Reprinted from Consortium News
In seeking to put Sen. Bernie Sanders on the defensive over his foreign policy positions, ex-Secretary of State Hillary Clinton is embracing a neoconservative stance on the Middle East and gambling that her more hawkish approach will win over Democratic voters.
Losing ground in Iowa and New Hampshire in recent polls, the Clinton campaign has counterattacked against Sanders, targeting his sometimes muddled comments on the Mideast crisis, but Clinton's attack line suggests that Sanders isn't adequately committed to the positions of Israel's right-wing Prime Minister Benjamin Netanyahu and his American neocon acolytes.
Clinton's strategy is to hit Sanders for seeking a gradual normalization of relations with Iran, while Clinton has opted for the neocon position of demonizing Iran and siding with Israel and its quiet alliance with Saudi Arabia and other Sunni states that share Israel's animosity toward Shiite-ruled Iran.
By attaching herself to this neocon approach of hyping every conceivable offense by Iran while largely excusing the human rights crimes of Israel, Saudi Arabia and the Sunni-run states, Clinton is betting that most Democratic voters share the neocon-dominated "group think" of Official Washington: "Iran-our-enemy, Israel/Saudi Arabia-our-friends."
She made similar calculations when she voted for and supported President George W. Bush's invasion and occupation of Iraq; when she sided with the neocons in pushing President Barack Obama to escalate the war in Afghanistan; and when she instigated "regime change" in Libya -- all policies that had dubious and dangerous outcomes. But she seems to still believe that she will benefit politically if she continues siding with the neocons and their "liberal interventionist" side-kicks.
On Thursday, the Clinton campaign put Sanders's suggestion of eventual diplomatic relations with Iran in the context of his lack of ardor toward defending Israel.

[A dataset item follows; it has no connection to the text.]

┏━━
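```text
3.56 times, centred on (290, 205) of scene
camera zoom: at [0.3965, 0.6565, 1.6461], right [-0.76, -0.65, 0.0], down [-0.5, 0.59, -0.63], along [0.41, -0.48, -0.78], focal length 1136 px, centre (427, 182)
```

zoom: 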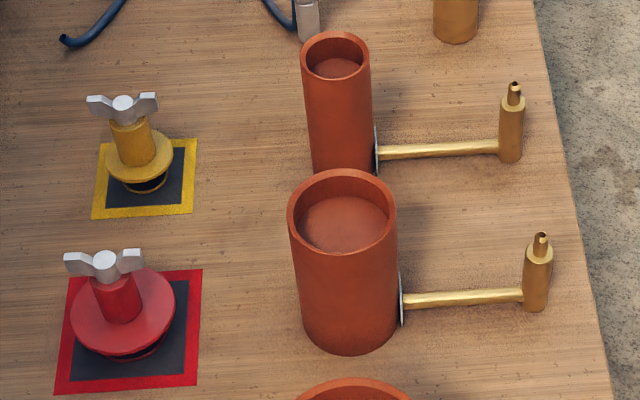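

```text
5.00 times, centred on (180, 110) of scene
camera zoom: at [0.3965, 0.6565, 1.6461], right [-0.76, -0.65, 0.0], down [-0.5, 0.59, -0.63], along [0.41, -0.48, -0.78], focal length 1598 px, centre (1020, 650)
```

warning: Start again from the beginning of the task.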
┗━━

"Normal relations with Iran right now?" said Jake Sullivan, the campaign's senior policy adviser. "President Obama doesn't support that idea. And it's not at all clear why it is that Senator Sanders is suggesting it. " Many of you know Iran has pledged the destruction of Israel."
Actually, the Clinton campaign is mischaracterizing Sanders's position as expressed in last Sunday's debate. Sanders opposed immediate diplomatic relations with Tehran.
"Understanding that Iran's behavior in so many ways is something that we disagree with; their support of terrorism, the anti-American rhetoric that we're hearing from their leadership is something that is not acceptable," Sanders said. "Can I tell you that we should open an embassy in Tehran tomorrow? No, I don't think we should."
Standing with the Establishment
But the Clinton campaign's distortions aside, there is the question of whether or not the Democratic base has begun to reject Official Washington's whatever-Israel-wants orthodoxy.
Hillary Clinton seems to be betting that rank-and-file Democrats remain enthralled to Israel and afraid to challenge the powerful neocon propaganda machine that controls the U.S. establishment's foreign policy by dominating major op-ed pages, TV political chat shows and leading think tanks. The neocons also maintain close ties to the "liberal interventionists" who hold down key jobs in the Obama administration.
Clinton's gamble assumes that progressives and foreign-policy "realists" have failed to develop their own infrastructure for examining and debunking many of the neocon/liberal-hawk propaganda themes and thus any politician who deviates too far from those "group thinks" risks getting marginalized.
In other words, Clinton is counting on the establishment structure holding through Election 2016 despite the populist anger that is evident from the surge of support for democratic socialist Bernie Sanders on the left and for billionaire nativist Donald Trump on the right.